07 Januari 2009

Lilin Yang Ke Empat

Berbagai macam predikat "miring" sudah disandang dengan piala tetap oleh kita (baik sebagai bangsa, kelompok ataupun organisasi), sebut saja sebagai bangsa yang sakit, pemalas, penjiplak, pengutang, terkorup, sarang teroris, tukang gontok-gontokan, dan predikat-predikat jelek lainnya. Stempel ini diberikan oleh berbagai kalangan dan memang sesuai realita yang ada.

Jelas-jelas, misalnya, lampu di perempatan menyala merah, eh, nyelonong terus.
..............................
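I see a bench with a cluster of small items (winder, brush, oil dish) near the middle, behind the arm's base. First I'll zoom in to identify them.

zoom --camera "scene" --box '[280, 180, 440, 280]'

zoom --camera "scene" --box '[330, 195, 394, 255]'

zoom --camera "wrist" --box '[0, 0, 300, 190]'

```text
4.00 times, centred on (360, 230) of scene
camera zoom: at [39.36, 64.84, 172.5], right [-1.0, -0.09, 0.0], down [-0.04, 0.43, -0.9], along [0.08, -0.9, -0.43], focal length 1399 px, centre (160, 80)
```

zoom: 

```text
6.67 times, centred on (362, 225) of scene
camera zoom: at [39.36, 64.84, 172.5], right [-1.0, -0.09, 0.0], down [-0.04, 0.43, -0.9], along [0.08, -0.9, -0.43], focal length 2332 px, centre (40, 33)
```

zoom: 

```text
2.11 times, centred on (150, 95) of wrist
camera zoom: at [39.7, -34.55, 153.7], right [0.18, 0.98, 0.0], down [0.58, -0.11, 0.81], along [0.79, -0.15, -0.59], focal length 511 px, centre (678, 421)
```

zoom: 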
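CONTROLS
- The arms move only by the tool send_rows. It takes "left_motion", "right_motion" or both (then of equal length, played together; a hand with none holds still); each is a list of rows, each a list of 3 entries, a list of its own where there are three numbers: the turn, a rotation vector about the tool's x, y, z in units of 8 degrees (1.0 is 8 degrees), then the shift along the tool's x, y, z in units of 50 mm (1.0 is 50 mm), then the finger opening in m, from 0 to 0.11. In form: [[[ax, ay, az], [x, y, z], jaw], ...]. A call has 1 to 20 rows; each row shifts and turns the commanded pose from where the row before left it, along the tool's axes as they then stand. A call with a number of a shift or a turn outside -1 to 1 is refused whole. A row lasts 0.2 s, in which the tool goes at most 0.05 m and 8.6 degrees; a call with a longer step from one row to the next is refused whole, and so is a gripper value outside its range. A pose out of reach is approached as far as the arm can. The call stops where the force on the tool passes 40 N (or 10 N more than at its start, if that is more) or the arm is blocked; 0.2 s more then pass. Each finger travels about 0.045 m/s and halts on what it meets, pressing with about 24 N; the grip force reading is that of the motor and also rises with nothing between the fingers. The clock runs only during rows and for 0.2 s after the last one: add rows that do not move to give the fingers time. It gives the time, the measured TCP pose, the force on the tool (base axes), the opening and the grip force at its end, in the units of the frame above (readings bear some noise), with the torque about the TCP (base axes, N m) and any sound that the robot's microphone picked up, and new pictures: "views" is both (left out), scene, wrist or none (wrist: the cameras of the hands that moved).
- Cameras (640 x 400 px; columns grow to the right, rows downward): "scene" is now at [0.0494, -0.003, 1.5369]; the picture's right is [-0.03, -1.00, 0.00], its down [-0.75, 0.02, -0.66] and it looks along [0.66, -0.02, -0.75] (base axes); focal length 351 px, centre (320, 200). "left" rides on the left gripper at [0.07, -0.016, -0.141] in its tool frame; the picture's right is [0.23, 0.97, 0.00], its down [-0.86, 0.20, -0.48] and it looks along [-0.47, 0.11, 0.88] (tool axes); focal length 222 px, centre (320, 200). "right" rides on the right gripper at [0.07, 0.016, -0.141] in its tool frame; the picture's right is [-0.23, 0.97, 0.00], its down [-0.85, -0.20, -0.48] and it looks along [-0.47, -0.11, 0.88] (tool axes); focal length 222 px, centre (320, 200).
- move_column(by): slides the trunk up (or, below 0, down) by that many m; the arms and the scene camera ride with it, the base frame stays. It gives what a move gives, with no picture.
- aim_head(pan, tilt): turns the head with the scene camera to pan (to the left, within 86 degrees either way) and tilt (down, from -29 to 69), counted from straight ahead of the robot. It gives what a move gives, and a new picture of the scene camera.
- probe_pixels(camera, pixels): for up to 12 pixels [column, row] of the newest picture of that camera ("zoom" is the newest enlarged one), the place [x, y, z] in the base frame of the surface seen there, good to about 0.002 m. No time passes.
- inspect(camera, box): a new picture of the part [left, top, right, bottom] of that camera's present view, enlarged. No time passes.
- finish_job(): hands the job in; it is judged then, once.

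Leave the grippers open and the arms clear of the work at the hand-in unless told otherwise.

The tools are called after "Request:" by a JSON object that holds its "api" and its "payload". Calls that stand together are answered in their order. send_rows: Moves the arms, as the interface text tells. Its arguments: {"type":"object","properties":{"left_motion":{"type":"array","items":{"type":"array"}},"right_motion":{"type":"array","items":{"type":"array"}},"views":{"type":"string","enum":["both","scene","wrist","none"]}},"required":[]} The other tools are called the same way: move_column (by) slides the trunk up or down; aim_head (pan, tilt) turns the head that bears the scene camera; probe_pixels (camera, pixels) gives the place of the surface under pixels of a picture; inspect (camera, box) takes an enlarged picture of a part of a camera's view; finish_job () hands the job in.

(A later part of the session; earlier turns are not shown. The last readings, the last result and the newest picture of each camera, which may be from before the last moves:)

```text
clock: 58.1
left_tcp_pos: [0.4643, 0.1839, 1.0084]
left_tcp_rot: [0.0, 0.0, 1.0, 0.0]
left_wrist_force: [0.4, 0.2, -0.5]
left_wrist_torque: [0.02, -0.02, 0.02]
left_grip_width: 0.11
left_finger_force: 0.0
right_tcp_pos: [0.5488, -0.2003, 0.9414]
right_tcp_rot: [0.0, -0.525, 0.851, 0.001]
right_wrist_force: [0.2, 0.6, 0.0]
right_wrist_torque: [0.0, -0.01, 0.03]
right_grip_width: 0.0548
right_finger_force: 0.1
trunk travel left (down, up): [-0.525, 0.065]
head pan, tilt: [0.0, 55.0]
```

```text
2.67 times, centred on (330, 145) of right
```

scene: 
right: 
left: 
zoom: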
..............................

Polisi di depan mata pun tak digubris, dan memang tak bisa berbuat apa-apa. Negeri ini seperti tak berhukum. Saat kendaraan tersenggol pengendara lain, mata dipelototkan liar sembari mulut mengumpat: ''Matamu ditaruh di mana?''
Ya, otak siapa sebenarnya yang perlu disekolahkan? Saat begitu, jangan tanya soal kebenaran. Bila tak ingin memanjangkan soal, lebih baik mengalah dan bilang: ''Maaf.'' Wong ngalah iku luhur pungkasane, orang mengalah itu bijaksana. Pemaafan itu kemuliaan.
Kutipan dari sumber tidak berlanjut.